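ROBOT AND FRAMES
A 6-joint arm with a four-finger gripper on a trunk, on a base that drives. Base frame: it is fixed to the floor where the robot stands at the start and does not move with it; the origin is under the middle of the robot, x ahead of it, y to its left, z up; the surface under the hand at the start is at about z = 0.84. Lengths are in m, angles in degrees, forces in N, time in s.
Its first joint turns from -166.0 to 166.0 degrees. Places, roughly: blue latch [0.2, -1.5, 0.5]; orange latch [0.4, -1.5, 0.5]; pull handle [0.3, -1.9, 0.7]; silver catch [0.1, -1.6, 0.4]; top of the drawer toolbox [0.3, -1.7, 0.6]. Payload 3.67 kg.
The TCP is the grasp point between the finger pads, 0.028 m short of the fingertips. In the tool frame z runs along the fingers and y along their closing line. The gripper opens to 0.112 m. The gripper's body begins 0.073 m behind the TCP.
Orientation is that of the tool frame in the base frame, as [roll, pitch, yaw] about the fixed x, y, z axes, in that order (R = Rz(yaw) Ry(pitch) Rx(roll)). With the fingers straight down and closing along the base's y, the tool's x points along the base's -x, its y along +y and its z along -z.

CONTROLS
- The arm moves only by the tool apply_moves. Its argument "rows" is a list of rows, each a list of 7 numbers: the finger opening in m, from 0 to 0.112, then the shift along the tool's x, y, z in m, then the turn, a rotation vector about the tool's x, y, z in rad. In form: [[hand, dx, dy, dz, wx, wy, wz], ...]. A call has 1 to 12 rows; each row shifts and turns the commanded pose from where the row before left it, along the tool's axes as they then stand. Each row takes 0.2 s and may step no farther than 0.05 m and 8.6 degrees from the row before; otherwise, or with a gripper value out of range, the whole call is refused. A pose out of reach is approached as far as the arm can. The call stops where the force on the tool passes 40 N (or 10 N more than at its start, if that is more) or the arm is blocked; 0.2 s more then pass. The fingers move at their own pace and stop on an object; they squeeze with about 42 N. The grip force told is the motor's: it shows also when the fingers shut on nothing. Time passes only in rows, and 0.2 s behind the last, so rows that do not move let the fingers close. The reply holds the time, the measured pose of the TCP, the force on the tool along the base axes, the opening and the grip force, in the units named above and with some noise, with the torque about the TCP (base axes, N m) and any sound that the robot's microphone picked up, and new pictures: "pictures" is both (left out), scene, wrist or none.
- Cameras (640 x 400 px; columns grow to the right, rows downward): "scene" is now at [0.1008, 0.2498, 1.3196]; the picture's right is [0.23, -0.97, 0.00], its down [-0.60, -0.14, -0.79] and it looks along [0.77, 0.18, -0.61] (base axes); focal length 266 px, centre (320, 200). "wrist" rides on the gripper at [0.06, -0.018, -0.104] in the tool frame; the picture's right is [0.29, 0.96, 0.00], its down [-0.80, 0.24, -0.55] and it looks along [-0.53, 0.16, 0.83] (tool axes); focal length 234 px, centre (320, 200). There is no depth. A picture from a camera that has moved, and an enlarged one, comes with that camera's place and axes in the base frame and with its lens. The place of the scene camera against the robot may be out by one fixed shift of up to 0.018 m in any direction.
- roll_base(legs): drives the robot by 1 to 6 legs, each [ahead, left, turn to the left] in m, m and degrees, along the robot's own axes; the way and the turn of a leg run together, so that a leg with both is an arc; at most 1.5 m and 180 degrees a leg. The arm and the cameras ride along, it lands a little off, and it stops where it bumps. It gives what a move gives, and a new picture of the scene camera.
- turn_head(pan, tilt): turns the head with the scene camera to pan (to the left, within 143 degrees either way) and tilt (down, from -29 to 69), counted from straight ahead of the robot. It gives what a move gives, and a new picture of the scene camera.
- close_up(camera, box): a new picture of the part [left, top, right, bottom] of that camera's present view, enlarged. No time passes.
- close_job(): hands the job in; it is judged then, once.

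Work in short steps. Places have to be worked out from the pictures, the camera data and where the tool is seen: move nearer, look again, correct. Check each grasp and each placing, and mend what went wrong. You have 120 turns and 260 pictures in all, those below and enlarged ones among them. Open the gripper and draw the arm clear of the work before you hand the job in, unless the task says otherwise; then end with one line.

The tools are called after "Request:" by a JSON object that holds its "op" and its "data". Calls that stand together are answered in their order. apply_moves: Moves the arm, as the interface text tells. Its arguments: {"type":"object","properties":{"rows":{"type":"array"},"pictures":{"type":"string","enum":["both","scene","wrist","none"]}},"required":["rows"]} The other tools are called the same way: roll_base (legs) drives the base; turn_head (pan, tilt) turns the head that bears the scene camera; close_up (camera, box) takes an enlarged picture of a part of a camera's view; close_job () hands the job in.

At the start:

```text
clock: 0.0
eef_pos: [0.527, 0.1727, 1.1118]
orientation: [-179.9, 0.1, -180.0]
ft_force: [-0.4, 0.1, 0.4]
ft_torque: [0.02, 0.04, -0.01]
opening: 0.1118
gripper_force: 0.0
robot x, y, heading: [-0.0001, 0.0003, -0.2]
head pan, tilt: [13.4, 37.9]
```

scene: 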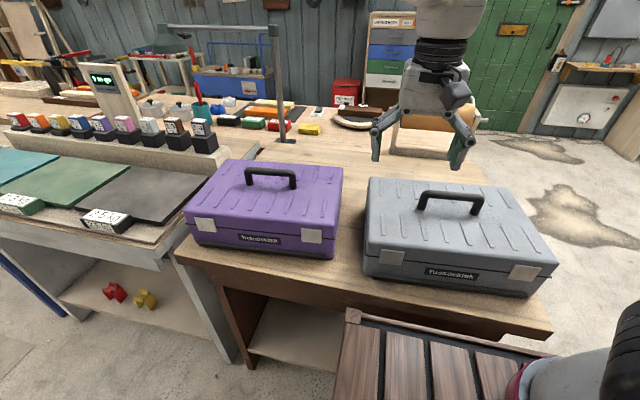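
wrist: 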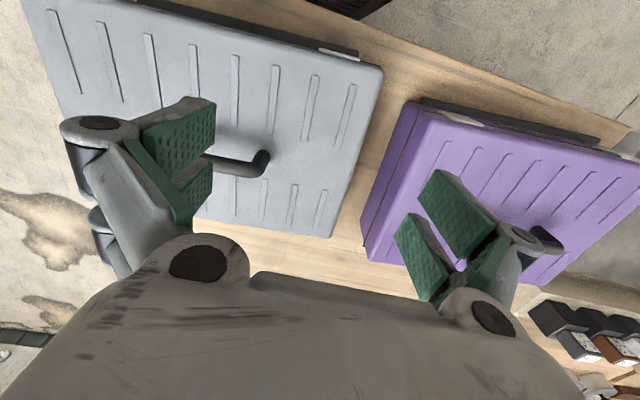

▸ DESCRIPTION OF THE TASK:
Make an exact copy of the listing above. Do not include the pictures.

▸ SOLUTION TO THIS PROBLEM:
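ROBOT AND FRAMES
A 6-joint arm with a four-finger gripper on a trunk, on a base that drives. Base frame: it is fixed to the floor where the robot stands at the start and does not move with it; the origin is under the middle of the robot, x ahead of it, y to its left, z up; the surface under the hand at the start is at about z = 0.84. Lengths are in m, angles in degrees, forces in N, time in s.
Its first joint turns from -166.0 to 166.0 degrees. Places, roughly: blue latch [0.2, -1.5, 0.5]; orange latch [0.4, -1.5, 0.5]; pull handle [0.3, -1.9, 0.7]; silver catch [0.1, -1.6, 0.4]; top of the drawer toolbox [0.3, -1.7, 0.6]. Payload 3.67 kg.
The TCP is the grasp point between the finger pads, 0.028 m short of the fingertips. In the tool frame z runs along the fingers and y along their closing line. The gripper opens to 0.112 m. The gripper's body begins 0.073 m behind the TCP.
Orientation is that of the tool frame in the base frame, as [roll, pitch, yaw] about the fixed x, y, z axes, in that order (R = Rz(yaw) Ry(pitch) Rx(roll)). With the fingers straight down and closing along the base's y, the tool's x points along the base's -x, its y along +y and its z along -z.

CONTROLS
- The arm moves only by the tool apply_moves. Its argument "rows" is a list of rows, each a list of 7 numbers: the finger opening in m, from 0 to 0.112, then the shift along the tool's x, y, z in m, then the turn, a rotation vector about the tool's x, y, z in rad. In form: [[hand, dx, dy, dz, wx, wy, wz], ...]. A call has 1 to 12 rows; each row shifts and turns the commanded pose from where the row before left it, along the tool's axes as they then stand. Each row takes 0.2 s and may step no farther than 0.05 m and 8.6 degrees from the row before; otherwise, or with a gripper value out of range, the whole call is refused. A pose out of reach is approached as far as the arm can. The call stops where the force on the tool passes 40 N (or 10 N more than at its start, if that is more) or the arm is blocked; 0.2 s more then pass. The fingers move at their own pace and stop on an object; they squeeze with about 42 N. The grip force told is the motor's: it shows also when the fingers shut on nothing. Time passes only in rows, and 0.2 s behind the last, so rows that do not move let the fingers close. The reply holds the time, the measured pose of the TCP, the force on the tool along the base axes, the opening and the grip force, in the units named above and with some noise, with the torque about the TCP (base axes, N m) and any sound that the robot's microphone picked up, and new pictures: "pictures" is both (left out), scene, wrist or none.
- Cameras (640 x 400 px; columns grow to the right, rows downward): "scene" is now at [0.1008, 0.2498, 1.3196]; the picture's right is [0.23, -0.97, 0.00], its down [-0.60, -0.14, -0.79] and it looks along [0.77, 0.18, -0.61] (base axes); focal length 266 px, centre (320, 200). "wrist" rides on the gripper at [0.06, -0.018, -0.104] in the tool frame; the picture's right is [0.29, 0.96, 0.00], its down [-0.80, 0.24, -0.55] and it looks along [-0.53, 0.16, 0.83] (tool axes); focal length 234 px, centre (320, 200). There is no depth. A picture from a camera that has moved, and an enlarged one, comes with that camera's place and axes in the base frame and with its lens. The place of the scene camera against the robot may be out by one fixed shift of up to 0.018 m in any direction.
- roll_base(legs): drives the robot by 1 to 6 legs, each [ahead, left, turn to the left] in m, m and degrees, along the robot's own axes; the way and the turn of a leg run together, so that a leg with both is an arc; at most 1.5 m and 180 degrees a leg. The arm and the cameras ride along, it lands a little off, and it stops where it bumps. It gives what a move gives, and a new picture of the scene camera.
- turn_head(pan, tilt): turns the head with the scene camera to pan (to the left, within 143 degrees either way) and tilt (down, from -29 to 69), counted from straight ahead of the robot. It gives what a move gives, and a new picture of the scene camera.
- close_up(camera, box): a new picture of the part [left, top, right, bottom] of that camera's present view, enlarged. No time passes.
- close_job(): hands the job in; it is judged then, once.

Work in short steps. Places have to be worked out from the pictures, the camera data and where the tool is seen: move nearer, look again, correct. Check each grasp and each placing, and mend what went wrong. You have 120 turns and 260 pictures in all, those below and enlarged ones among them. Open the gripper and draw the arm clear of the work before you hand the job in, unless the task says otherwise; then end with one line.

The tools are called after "Request:" by a JSON object that holds its "op" and its "data". Calls that stand together are answered in their order. apply_moves: Moves the arm, as the interface text tells. Its arguments: {"type":"object","properties":{"rows":{"type":"array"},"pictures":{"type":"string","enum":["both","scene","wrist","none"]}},"required":["rows"]} The other tools are called the same way: roll_base (legs) drives the base; turn_head (pan, tilt) turns the head that bears the scene camera; close_up (camera, box) takes an enlarged picture of a part of a camera's view; close_job () hands the job in.

At the start:

```text
clock: 0.0
eef_pos: [0.527, 0.1727, 1.1118]
orientation: [-179.9, 0.1, -180.0]
ft_force: [-0.4, 0.1, 0.4]
ft_torque: [0.02, 0.04, -0.01]
opening: 0.1118
gripper_force: 0.0
robot x, y, heading: [-0.0001, 0.0003, -0.2]
head pan, tilt: [13.4, 37.9]
```

scene: 
wrist: 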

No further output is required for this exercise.